Im Wortlaut: 50 ehemalige US-Diplomaten kritisieren die amerikanische Nahostpolitik
50 retired US diplomats criticise current American policy towards the Middle East (verbatim)

Im Folgenden dokumentieren wir - zunächst in einer deutschen Übersetzung, dann im englischen Original - einen Aufsehen erregenden Brief von rund 50 ehemaligen US-Botschaftern und anderen hohen Diplomaten. Der Brief hat einen britischen "Vorgänger": Am 26. April 2004 veröffentlichten 52 britische ehemalige Diplomaten (Botschafter, "hohe Kommissare", Gouverneure), von denen einige auch Erfahrungen aus ihrer langjährigen Arbeit im Nahen Osten haben, einen Brief an Premierminister Tony Blair, in dem sie seine Irak- und Nahostpolitik kritisieren (vgl. den Brief an den Premierminister im Wortlaut).


30. April 2004

Sehr geehrter Herr Präsident

wir ehemaligen US-Diplomaten applaudieren unseren 52 britischen Kollegen, die kürzlich einen Brief an Premierminister Tony Blair gesandt haben, in dem sie seine Nahostpolitik kritisieren und Großbritannien aufrufen, mehr Einfluss auf die Vereinigten Staaten auszuüben.

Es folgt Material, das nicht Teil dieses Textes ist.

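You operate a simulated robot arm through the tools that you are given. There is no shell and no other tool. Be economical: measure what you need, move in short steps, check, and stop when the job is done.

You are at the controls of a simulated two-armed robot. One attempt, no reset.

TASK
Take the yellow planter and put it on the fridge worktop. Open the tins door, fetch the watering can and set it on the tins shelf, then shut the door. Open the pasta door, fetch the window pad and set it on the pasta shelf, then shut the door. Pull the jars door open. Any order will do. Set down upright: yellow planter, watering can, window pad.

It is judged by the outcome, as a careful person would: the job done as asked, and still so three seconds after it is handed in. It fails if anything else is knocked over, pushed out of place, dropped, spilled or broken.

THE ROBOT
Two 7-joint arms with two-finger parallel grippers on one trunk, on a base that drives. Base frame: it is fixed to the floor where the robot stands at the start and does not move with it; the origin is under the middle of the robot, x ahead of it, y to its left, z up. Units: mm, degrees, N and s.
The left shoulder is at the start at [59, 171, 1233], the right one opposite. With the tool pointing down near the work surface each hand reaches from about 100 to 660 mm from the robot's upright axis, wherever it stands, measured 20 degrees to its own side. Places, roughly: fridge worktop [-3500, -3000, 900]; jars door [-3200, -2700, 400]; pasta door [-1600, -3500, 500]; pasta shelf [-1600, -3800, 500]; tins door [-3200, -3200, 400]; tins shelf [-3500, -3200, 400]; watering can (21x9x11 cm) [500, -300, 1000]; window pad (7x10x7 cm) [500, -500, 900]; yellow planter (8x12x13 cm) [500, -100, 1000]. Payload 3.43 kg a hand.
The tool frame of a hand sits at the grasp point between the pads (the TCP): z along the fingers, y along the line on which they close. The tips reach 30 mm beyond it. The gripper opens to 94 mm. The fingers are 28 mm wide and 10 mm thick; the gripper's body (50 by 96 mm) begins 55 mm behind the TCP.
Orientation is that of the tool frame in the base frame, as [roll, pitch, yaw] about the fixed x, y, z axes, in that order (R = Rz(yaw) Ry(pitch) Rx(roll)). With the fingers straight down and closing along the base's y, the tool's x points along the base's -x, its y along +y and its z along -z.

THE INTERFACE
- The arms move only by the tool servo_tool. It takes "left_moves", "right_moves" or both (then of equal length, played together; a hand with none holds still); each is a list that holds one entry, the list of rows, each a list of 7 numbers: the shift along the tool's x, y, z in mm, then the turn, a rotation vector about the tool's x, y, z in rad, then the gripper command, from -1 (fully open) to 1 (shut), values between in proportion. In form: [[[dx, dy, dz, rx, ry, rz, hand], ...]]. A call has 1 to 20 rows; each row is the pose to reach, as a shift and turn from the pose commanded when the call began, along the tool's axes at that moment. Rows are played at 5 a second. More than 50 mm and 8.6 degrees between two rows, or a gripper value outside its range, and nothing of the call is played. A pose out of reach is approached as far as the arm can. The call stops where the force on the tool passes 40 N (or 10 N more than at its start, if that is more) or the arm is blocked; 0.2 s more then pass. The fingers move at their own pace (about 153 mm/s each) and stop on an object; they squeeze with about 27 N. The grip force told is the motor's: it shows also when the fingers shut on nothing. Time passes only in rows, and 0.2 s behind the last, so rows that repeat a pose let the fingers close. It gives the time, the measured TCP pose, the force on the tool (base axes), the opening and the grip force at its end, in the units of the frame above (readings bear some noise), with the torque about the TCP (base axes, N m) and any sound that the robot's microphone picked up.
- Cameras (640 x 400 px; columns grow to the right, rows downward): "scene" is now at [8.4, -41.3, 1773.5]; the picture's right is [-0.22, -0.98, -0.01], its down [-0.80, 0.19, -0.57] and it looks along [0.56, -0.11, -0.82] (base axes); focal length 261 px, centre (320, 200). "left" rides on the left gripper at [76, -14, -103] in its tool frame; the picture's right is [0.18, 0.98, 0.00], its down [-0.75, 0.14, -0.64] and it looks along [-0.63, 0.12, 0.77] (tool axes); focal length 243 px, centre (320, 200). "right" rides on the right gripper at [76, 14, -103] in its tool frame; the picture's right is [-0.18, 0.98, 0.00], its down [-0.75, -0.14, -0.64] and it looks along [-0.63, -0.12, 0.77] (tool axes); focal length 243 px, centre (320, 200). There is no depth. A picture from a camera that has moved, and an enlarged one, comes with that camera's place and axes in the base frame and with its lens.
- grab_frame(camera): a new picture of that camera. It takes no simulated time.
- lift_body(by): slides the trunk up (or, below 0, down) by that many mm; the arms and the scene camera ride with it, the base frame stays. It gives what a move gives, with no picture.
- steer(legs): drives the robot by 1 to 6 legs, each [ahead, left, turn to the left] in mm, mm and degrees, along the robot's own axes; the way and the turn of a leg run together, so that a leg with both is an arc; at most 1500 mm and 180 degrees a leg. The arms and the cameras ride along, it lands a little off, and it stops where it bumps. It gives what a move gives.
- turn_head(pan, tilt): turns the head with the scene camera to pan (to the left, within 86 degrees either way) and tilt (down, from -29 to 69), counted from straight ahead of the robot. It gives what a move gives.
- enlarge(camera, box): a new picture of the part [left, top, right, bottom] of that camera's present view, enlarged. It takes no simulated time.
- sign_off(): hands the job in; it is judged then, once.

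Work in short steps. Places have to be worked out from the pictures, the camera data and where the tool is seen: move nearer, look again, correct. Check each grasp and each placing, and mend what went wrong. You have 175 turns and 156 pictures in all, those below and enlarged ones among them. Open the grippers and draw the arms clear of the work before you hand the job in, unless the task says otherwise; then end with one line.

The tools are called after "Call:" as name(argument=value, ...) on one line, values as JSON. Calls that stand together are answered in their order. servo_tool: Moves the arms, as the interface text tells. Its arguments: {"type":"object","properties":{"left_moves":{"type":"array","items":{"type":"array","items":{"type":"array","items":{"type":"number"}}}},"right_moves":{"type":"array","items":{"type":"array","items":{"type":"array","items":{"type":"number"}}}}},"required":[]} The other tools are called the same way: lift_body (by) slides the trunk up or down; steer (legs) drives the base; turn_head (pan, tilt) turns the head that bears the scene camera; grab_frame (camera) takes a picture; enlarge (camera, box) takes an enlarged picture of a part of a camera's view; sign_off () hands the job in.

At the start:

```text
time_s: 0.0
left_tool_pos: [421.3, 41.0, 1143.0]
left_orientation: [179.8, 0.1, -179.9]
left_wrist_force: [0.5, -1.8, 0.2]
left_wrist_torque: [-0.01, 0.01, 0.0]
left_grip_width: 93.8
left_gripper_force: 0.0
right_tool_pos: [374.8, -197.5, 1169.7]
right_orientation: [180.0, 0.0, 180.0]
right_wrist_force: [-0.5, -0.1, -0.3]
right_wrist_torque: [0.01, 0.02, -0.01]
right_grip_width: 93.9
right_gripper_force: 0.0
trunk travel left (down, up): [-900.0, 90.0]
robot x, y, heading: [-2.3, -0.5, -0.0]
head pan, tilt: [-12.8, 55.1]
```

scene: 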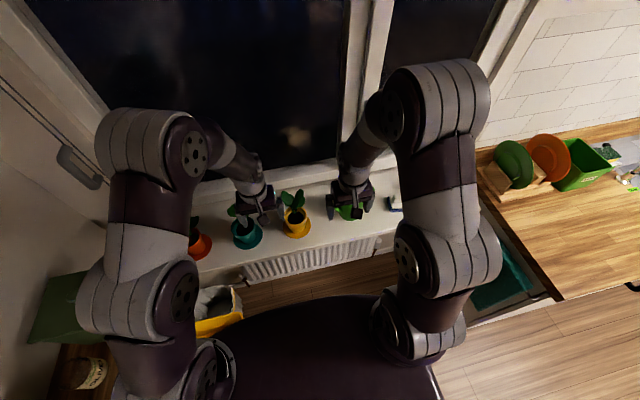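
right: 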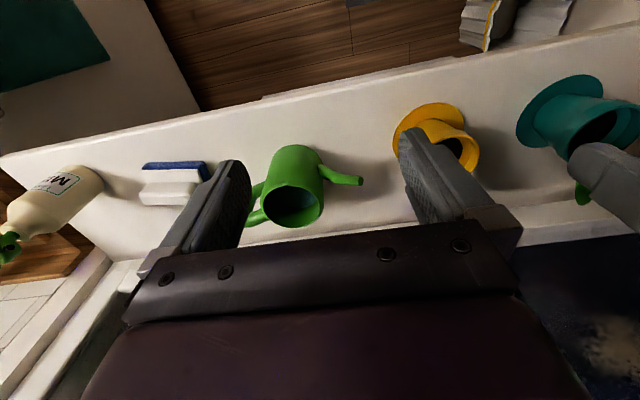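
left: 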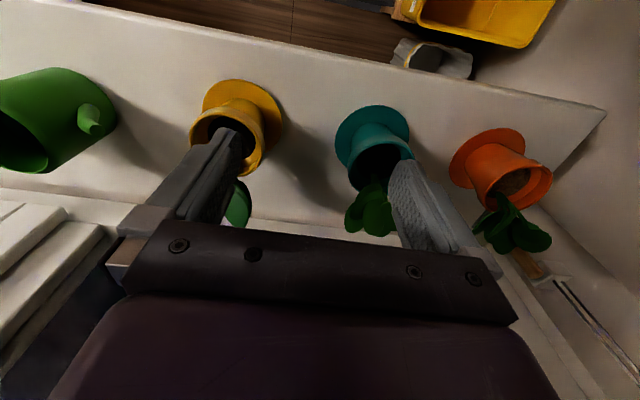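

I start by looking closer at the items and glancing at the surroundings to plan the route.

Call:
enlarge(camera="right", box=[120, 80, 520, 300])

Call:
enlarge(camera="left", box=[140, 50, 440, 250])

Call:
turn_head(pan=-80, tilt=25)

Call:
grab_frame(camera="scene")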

Als pensionierte Mitglieder des Auswärtigen Dienstes sind uns die Außenpolitik unseres Landes und die Glaubwürdigkeit der USA in der Welt äußerst wichtig. Auf Bitte unserer Kollegen in der Regierung und im Militär haben wir ihre Namen ebenfalls zugefügt.

Wir sind auch tief beunruhigt über ihre Billigung vom 14. April des einseitigen Plans des israelischen Premierministers Ariel Sharon, die Rechte von drei Millionen Palästinensern zurückzuweisen, den Flüchtlingen das Recht zu verwehren, in ihr Heimatland zurückzukehren und fünf große illegale Siedlungsblöcke in der besetzten West Bank zu erhalten. Dieser Plan läuft Resolutionen des UN-Sicherheitsrats zuwider, die Israel zur Rückgabe der besetzten Gebiete auffordern. Er ignoriert internationale Gesetze, die israelische Siedlung für illegal erklären. Er setzt sich über die 1948 verabschiedete UN-Resolution 194 hinweg, die das Recht der Flüchtlinge bestätigt, in ihre Häuser zurückzukehren oder eine Entschädigung für den Verlust ihres Besitzes und Unterstützung bei der Umsiedlung in ein Gastland zu bekommen, wenn sie dies wünschen. Und er untergräbt den von dem Quartett, einschließlich der USA, entworfenen Fahrplan zum Frieden. Schließlich verkehrt er langjährige amerikanische Politik im Nahen Osten ins Gegenteil.

Ihr Treffen mit Sharon folgte einer Reihe von intensiven Verhandlungen zwischen Israelis und Amerikanern, die aber die Palästinenser außen vor ließen. Tatsächlich haben Sie und Premierminister Sharon beständig die Palästinenser von den Friedensverhandlungen ausgeschlossen. Der frühere palästinensische Informationsminister Yasser Abed Rabbo sprach die überwältigende Reaktion der Menschen überall auf der Welt aus, als er sagte: "Ich glaube Präsident Bush hat heute den Tod des Friedensprozesses erklärt."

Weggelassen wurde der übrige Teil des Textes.